In many cases, that also means not overinflating your own company. “In every company I’ve ever analyzed, there are only a few hundred key relationships and concepts that the entire organization runs on. Once you understand them, you realize all these million distinctions are just small variations of those few hundred important points,” PwC’s Morrison said. “You notice that many of those variations aren’t variations at all. They’re the same things with different names, different labels, or different structures,” he added.

Big data solution No. 4: Jettison the legacy

While you may want to use those terabytes of data collected and stored in your data warehouse, the fact is you might be better served just focusing on newly gathered data in storage systems designed for big data and designed to be un-siloed.

“I would advise not necessarily being beholden to an existing technology infrastructure just because your company as a license for it,” consultant Greenbaum said. “Often, new complex problems may require new complex solutions.
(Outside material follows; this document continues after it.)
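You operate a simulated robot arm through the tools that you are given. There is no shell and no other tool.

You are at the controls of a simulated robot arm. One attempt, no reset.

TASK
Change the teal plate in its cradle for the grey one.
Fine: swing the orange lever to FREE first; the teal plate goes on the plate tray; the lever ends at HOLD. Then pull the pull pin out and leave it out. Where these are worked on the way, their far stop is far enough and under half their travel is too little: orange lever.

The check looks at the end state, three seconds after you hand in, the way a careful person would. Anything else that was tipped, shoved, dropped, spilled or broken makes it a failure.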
Falling back on old tools around the corporation for a decade isn’t the right way to go. Many companies use old tools, and it kills the project.”

Morrison noted, “Enterprises need to stop getting their feet tangled in their underwear and just jettison the legacy architecture that creates more silos.” He also said they need to stop expecting vendors to solve their complex system problems for them. “For decades, many seem to assume they can buy their way out of a big data problem. Any big data problem is a systemic problem. When it comes to any complex systems change, you must build your way out,” he said.